Given exercise A:
Starting at the line with "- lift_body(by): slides" and stopping at the line with "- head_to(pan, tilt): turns", repeat each line exactly. Include both and omit the rest.
** begin Selected excerpt **
Su questo fronte sindaco e giunta, per altro, dimostrarono già nei fatti, anche in occasione della manifestazione contro la bocciatura della Legge Zan e di fronte alle polemiche che ne seguirono, di non sentire ragione. Utilizzando la fascia tricolore (in quel caso fu l’assessore Baracchi ad indossarla), anche in una manifestazione di quel tipo, nella quale, cosa non di poco conto, venivano messi in discussione anche tanti aspetti di quella Costituzione che nel tricolore ha la sua espressione. Paradosso istituzionale che lasciamo alla storia.
Ciò comunque per dire che visti tali precedenti, ieri ci saremmo meravigliati del contrario. Ovvero se il Sindaco a capo del corteo si fosse presentato a titolo personale, come Giancarlo Muzzarelli, e non in nome della istituzione che rappresenta.
Quello che non finisce mai di stupire è il non fermarsi all'utilizzo pur discutibile, della fascia tricolore, eventualmente giusticandola come altri sindaci PD lo hanno fatto, con la testimonianza dell'adesione delle istituzioni alle ragioni delle manifestazioni, ma l'avere accompagnato il tutto con l’innalzamento, sia durante sia nelle ore successive al corteo, del livello dell’attacco politico, della provocazione verbale, del messaggio politicamente divisivo. Dalla testa del corteo come se Comune ed Amministrazione ne fossero non partecipanti ma promotori. Attacchi e attacchi politici, che per altro quest’anno erano di fatto totalmente esclusi, in forme e voci, nel corteo.
** end Selected excerpt **
Given exercise B:
Copy the selected excerpt in full.
** begin Information shown **
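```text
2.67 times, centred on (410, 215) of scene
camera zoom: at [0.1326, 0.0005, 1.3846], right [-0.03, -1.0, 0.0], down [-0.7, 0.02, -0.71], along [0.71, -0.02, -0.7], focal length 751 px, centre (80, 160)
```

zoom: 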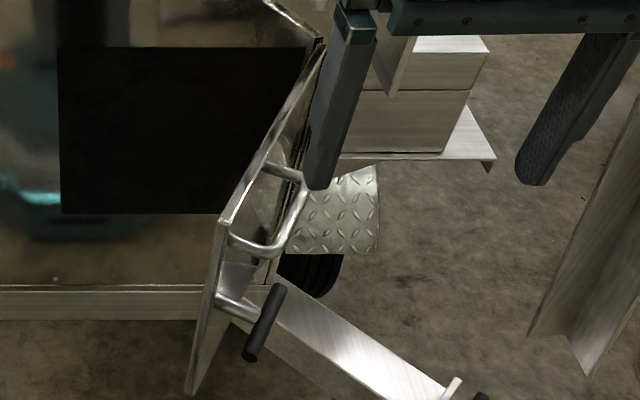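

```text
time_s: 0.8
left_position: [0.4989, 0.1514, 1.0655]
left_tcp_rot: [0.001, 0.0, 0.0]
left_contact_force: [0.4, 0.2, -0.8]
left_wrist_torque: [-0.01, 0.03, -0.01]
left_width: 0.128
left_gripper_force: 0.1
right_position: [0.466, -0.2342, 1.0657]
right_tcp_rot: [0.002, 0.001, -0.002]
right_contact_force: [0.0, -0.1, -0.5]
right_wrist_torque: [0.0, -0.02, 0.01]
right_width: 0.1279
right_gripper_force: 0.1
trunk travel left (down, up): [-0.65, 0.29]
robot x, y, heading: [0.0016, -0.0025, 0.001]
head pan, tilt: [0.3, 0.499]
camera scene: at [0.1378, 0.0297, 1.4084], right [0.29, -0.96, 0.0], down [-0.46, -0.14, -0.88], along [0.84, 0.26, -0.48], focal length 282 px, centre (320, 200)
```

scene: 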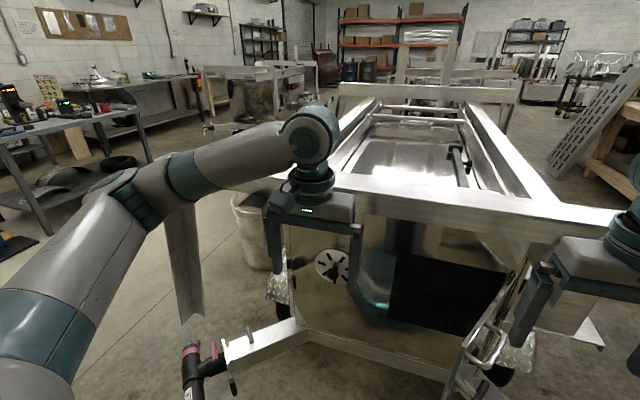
** end Information shown **
** begin Information shown **
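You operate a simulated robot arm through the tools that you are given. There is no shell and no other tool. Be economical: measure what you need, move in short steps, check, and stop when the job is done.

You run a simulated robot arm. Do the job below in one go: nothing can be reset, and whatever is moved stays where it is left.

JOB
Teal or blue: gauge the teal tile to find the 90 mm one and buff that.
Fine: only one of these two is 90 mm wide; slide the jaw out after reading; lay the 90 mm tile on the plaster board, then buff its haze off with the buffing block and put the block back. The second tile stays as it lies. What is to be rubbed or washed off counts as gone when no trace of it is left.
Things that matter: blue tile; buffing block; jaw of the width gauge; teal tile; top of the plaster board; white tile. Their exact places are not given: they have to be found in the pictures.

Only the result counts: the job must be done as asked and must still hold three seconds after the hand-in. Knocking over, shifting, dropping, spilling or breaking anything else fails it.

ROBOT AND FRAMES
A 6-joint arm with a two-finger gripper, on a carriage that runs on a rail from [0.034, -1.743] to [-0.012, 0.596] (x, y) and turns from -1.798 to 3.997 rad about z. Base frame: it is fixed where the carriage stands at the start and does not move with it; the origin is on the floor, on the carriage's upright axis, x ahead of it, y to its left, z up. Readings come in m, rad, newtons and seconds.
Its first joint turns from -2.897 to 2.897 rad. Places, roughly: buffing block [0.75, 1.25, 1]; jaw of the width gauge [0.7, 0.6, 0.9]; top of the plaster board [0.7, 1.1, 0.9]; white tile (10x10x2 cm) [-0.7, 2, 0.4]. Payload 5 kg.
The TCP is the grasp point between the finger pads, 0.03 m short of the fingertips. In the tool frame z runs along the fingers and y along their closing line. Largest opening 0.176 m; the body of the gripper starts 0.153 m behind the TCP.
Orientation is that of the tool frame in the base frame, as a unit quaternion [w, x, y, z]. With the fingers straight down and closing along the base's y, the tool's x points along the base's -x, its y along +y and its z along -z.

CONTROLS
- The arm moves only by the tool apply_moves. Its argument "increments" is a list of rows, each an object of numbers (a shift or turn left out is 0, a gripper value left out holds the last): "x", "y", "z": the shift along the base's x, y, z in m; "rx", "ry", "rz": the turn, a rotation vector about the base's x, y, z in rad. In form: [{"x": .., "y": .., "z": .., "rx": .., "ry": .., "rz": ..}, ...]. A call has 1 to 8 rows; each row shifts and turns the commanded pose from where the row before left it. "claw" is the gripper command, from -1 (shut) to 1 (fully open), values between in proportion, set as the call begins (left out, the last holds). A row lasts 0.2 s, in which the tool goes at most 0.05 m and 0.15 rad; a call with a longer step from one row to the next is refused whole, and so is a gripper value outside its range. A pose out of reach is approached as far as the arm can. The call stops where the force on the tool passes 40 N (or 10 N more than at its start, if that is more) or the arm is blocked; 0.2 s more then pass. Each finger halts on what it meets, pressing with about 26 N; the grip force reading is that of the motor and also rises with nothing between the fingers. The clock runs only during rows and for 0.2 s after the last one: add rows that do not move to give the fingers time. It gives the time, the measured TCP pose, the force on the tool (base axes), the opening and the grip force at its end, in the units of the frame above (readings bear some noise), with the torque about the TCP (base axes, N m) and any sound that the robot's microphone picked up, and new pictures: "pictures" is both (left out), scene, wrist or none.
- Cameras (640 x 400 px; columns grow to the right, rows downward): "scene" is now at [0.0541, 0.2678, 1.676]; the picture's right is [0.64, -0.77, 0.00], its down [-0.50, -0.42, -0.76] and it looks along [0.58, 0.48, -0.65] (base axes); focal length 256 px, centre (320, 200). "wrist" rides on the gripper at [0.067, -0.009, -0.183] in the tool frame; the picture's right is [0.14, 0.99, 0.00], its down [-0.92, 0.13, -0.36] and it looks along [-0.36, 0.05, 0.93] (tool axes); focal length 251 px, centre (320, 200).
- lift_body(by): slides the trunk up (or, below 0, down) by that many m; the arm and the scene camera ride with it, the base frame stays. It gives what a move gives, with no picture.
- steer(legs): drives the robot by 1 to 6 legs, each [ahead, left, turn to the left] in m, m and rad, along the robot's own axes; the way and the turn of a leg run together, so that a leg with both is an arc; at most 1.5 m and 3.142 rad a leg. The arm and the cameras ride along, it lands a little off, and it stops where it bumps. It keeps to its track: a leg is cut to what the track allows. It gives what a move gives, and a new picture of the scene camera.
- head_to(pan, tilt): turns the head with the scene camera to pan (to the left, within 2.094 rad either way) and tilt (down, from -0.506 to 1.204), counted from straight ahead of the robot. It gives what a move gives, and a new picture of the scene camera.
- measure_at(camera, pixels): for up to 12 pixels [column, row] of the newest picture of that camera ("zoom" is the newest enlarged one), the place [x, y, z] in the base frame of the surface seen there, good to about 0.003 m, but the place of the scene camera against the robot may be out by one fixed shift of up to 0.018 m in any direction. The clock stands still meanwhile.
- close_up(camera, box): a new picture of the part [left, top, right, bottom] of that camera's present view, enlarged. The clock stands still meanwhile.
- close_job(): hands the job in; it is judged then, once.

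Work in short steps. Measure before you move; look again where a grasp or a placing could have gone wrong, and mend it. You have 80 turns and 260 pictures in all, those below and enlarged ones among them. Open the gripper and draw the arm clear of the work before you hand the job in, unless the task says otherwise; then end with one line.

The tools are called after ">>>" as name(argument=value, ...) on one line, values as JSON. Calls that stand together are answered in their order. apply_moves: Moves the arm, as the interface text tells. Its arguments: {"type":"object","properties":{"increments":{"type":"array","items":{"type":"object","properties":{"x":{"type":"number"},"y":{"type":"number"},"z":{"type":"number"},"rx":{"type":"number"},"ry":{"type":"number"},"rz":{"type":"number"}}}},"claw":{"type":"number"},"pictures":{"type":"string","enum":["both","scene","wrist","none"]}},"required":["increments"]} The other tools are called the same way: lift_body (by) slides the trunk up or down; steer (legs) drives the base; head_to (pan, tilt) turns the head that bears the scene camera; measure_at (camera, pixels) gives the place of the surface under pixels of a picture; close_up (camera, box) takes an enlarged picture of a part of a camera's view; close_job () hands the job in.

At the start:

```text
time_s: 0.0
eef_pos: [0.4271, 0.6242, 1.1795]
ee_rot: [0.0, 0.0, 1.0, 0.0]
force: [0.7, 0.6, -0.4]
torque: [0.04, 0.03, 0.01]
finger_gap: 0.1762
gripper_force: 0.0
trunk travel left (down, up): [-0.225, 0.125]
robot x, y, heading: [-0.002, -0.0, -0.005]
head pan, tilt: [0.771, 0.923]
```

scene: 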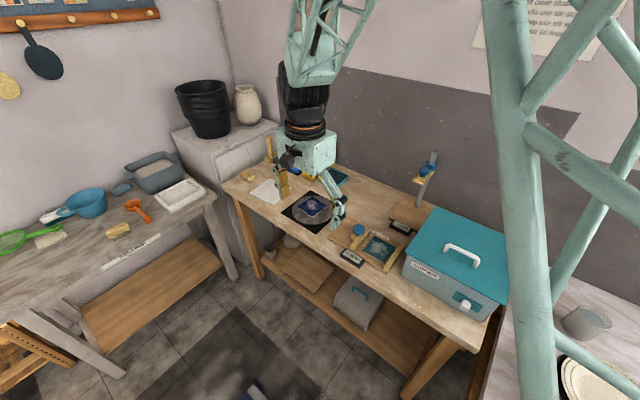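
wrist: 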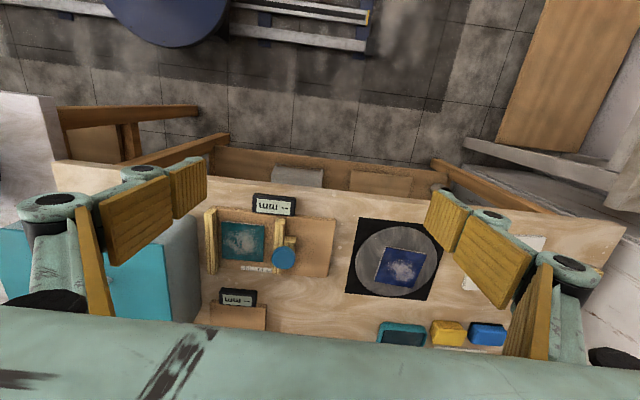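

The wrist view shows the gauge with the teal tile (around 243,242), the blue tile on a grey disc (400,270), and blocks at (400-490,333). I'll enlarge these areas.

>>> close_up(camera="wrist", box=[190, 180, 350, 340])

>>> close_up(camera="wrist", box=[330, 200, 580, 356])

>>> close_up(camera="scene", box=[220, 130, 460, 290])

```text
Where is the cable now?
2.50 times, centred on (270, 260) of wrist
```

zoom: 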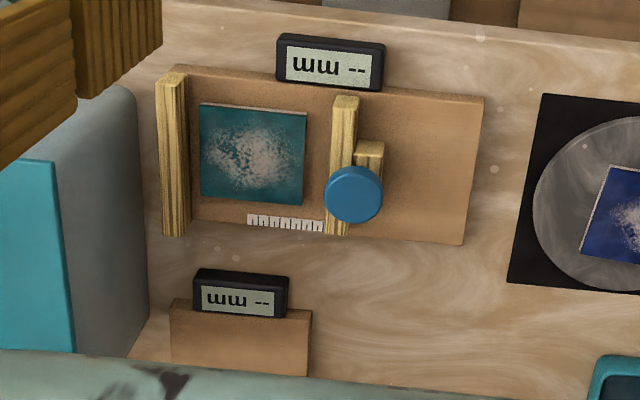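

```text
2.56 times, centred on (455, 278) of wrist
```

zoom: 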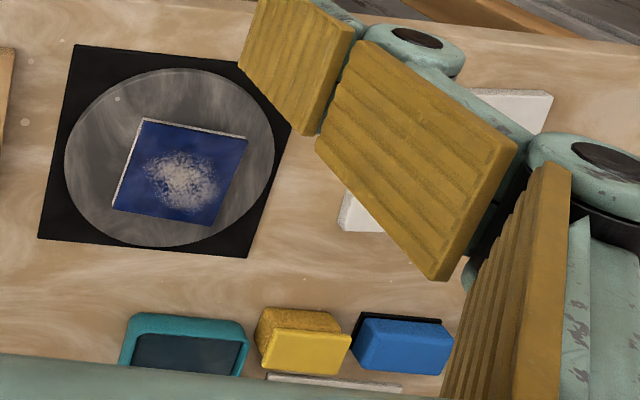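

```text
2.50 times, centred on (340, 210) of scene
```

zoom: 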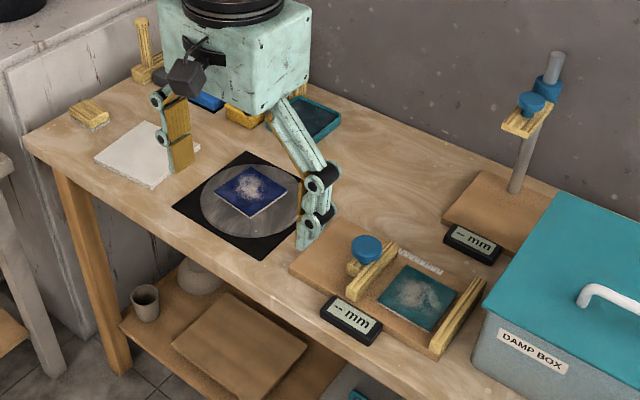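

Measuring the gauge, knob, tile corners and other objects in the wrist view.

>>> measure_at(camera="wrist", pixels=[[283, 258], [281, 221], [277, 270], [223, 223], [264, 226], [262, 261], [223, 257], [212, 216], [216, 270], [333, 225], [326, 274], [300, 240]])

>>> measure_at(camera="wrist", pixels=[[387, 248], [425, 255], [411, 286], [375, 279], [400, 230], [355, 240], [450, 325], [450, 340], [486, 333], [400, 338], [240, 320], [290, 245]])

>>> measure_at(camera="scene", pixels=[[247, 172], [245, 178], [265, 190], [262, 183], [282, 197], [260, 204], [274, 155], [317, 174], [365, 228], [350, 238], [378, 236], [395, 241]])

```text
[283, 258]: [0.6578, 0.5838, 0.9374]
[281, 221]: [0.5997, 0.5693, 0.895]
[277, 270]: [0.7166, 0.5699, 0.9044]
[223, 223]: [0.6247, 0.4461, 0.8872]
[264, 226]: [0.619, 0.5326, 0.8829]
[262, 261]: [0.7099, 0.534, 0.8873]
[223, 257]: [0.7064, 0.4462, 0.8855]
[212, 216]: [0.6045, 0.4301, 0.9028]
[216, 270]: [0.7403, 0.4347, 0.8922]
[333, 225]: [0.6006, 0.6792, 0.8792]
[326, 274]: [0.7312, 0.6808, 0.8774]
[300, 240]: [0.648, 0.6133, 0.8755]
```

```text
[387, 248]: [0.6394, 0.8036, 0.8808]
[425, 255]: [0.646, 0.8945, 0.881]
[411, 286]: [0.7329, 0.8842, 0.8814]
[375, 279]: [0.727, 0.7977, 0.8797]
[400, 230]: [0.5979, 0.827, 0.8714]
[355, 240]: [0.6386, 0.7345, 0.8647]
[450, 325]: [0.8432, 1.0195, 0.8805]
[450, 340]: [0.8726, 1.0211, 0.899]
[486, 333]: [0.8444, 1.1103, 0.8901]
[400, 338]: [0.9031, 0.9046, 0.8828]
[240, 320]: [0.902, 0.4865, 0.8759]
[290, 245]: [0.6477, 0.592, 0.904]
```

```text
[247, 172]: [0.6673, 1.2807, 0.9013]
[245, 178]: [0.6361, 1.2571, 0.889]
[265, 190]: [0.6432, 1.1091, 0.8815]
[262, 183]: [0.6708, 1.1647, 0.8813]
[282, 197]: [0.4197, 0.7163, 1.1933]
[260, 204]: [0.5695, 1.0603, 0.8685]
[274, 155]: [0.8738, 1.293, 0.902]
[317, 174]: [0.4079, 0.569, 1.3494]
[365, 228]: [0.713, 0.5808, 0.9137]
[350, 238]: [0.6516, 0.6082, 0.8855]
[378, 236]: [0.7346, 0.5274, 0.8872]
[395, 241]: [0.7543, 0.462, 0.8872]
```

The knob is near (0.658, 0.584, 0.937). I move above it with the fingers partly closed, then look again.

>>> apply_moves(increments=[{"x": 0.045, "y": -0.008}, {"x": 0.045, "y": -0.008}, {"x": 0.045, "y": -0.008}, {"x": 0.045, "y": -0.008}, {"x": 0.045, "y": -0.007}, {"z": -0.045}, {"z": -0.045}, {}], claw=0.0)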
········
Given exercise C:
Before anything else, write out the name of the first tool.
** end Information shown **
Problem solution A:
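- lift_body(by): slides the trunk up (or, below 0, down) by that many m; the arm and the scene camera ride with it, the base frame stays. It gives what a move gives, with no picture.
- steer(legs): drives the robot by 1 to 6 legs, each [ahead, left, turn to the left] in m, m and rad, along the robot's own axes; the way and the turn of a leg run together, so that a leg with both is an arc; at most 1.5 m and 3.142 rad a leg. The arm and the cameras ride along, it lands a little off, and it stops where it bumps. It keeps to its track: a leg is cut to what the track allows. It gives what a move gives, and a new picture of the scene camera.
- head_to(pan, tilt): turns the head with the scene camera to pan (to the left, within 2.094 rad either way) and tilt (down, from -0.506 to 1.204), counted from straight ahead of the robot. It gives what a move gives, and a new picture of the scene camera.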

Problem solution B:
Su questo fronte sindaco e giunta, per altro, dimostrarono già nei fatti, anche in occasione della manifestazione contro la bocciatura della Legge Zan e di fronte alle polemiche che ne seguirono, di non sentire ragione. Utilizzando la fascia tricolore (in quel caso fu l’assessore Baracchi ad indossarla), anche in una manifestazione di quel tipo, nella quale, cosa non di poco conto, venivano messi in discussione anche tanti aspetti di quella Costituzione che nel tricolore ha la sua espressione. Paradosso istituzionale che lasciamo alla storia.
Ciò comunque per dire che visti tali precedenti, ieri ci saremmo meravigliati del contrario. Ovvero se il Sindaco a capo del corteo si fosse presentato a titolo personale, come Giancarlo Muzzarelli, e non in nome della istituzione che rappresenta.
Quello che non finisce mai di stupire è il non fermarsi all'utilizzo pur discutibile, della fascia tricolore, eventualmente giusticandola come altri sindaci PD lo hanno fatto, con la testimonianza dell'adesione delle istituzioni alle ragioni delle manifestazioni, ma l'avere accompagnato il tutto con l’innalzamento, sia durante sia nelle ore successive al corteo, del livello dell’attacco politico, della provocazione verbale, del messaggio politicamente divisivo. Dalla testa del corteo come se Comune ed Amministrazione ne fossero non partecipanti ma promotori. Attacchi e attacchi politici, che per altro quest’anno erano di fatto totalmente esclusi, in forme e voci, nel corteo.